What am I looking for? Researchers, bloggers, usability professionals, IX desginers, UX designers and HCI professionals (ok the last 4 could all be the same person with different titles, but you get the picture). People that I can learn from, see what’s happening in industry, who’s looking into what etc.

What is very wrong with tracking? There is no way, that I know of at least and please correct me if I’m wrong, to track what you are tracking. I want to know all the terms I’m tracking. There should be a command to do it like “track _list”. Please twitter add this feature! We need it.
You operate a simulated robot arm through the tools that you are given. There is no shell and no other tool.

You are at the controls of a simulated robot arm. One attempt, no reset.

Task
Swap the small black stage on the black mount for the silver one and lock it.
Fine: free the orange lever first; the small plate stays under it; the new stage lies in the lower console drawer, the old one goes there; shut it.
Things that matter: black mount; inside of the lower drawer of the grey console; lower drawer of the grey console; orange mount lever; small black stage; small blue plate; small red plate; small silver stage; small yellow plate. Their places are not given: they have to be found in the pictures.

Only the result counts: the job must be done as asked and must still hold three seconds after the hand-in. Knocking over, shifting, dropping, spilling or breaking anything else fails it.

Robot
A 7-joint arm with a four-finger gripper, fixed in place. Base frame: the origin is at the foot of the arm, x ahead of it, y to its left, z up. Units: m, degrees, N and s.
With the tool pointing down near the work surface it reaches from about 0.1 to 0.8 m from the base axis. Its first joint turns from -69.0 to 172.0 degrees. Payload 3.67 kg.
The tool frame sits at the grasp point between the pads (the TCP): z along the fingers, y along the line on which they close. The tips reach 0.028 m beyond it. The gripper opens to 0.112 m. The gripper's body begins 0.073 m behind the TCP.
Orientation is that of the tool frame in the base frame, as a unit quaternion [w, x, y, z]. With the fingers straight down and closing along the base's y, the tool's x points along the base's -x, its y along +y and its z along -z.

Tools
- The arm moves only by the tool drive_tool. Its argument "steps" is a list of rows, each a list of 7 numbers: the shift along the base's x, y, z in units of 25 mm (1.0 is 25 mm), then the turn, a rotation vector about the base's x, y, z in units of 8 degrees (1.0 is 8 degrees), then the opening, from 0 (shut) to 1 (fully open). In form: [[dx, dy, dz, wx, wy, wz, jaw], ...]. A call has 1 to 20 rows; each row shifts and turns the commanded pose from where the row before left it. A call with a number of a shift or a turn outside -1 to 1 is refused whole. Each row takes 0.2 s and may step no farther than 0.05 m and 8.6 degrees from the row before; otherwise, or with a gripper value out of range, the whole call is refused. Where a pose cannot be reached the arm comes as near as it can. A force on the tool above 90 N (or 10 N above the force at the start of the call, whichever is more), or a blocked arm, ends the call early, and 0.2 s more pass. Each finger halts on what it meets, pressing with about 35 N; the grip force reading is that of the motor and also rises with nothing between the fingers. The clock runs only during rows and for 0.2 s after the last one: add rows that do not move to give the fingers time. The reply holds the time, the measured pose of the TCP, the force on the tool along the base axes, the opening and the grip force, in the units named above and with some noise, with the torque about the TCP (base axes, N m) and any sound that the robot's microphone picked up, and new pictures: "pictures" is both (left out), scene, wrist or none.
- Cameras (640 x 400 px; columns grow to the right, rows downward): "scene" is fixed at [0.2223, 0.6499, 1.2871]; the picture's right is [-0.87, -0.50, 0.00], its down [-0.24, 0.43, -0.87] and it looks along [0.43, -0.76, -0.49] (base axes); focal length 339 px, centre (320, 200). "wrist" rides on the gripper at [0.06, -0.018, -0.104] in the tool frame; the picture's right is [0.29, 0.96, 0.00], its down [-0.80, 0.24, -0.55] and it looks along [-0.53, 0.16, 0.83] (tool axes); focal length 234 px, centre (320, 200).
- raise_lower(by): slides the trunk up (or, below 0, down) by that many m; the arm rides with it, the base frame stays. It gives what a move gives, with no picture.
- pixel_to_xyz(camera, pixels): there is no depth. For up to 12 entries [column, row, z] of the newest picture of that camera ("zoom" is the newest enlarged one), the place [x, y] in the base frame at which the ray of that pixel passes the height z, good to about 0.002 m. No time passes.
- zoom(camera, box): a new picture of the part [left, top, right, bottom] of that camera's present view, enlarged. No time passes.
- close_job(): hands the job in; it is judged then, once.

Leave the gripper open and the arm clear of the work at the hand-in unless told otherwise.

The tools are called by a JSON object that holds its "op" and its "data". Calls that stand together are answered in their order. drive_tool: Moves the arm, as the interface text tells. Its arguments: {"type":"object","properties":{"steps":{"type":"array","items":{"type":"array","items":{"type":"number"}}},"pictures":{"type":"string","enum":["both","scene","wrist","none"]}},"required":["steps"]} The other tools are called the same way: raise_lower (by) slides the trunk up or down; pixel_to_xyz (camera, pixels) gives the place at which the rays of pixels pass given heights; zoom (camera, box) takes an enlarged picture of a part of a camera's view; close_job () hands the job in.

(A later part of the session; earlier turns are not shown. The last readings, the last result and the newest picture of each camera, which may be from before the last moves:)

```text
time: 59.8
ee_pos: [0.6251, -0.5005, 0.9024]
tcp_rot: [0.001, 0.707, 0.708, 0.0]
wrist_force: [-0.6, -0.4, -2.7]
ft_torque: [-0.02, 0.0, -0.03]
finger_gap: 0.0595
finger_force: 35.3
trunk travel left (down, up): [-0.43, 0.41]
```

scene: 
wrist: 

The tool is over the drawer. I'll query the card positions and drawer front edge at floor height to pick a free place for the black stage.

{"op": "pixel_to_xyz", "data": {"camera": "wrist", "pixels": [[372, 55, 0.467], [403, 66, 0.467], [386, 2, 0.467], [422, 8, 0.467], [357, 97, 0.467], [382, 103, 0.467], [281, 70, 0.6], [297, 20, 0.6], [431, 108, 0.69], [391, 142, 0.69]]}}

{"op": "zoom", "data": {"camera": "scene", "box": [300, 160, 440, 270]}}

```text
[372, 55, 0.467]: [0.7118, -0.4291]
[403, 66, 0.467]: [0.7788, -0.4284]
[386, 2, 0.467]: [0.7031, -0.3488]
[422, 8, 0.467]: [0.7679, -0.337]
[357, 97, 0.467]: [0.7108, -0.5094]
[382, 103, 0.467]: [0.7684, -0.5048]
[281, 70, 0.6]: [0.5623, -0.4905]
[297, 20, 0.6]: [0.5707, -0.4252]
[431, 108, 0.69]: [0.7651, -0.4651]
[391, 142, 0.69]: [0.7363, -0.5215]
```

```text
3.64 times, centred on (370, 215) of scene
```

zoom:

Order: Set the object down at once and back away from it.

Here’s the twist though: I start to get to know these people in more than just professional ways, and I’m sure that if they follow me, they will get to know more than just my thoughts on HCI. I, and most other twitterers, usually tweet about our personal lives too. Sure I have a group of friends from school who follow me and know me, my wife, my kids, but these other peopel do not. Do they find it weird? I don’t know. I personally don’t mind it. I follow Scoble (despite the amount of his updates, especialy serially) because he is pretty interesting, and arguably fairly influential. Well from following him, I know about his newborn baby girl Milan, how he ends up getting woken up at 3am and the like. Believe me I understand that with a 3-month-old baby in the house.

Is this a bad thing? I don’t know. I know I don’t mind my”met in real life” friends to know about all that, but what about others? I know that a friend of mine sad she doesn’t feel comfortable using twitter because of cyberstalkers. She wouldn’t want someone to know when she is leaving and coming (I often tweet this kind of info and I know some others do too). I talk about transparency a lot in many contexts, and usually it’s positive, security type people warn us against this. What will happen in the long run? Who knows.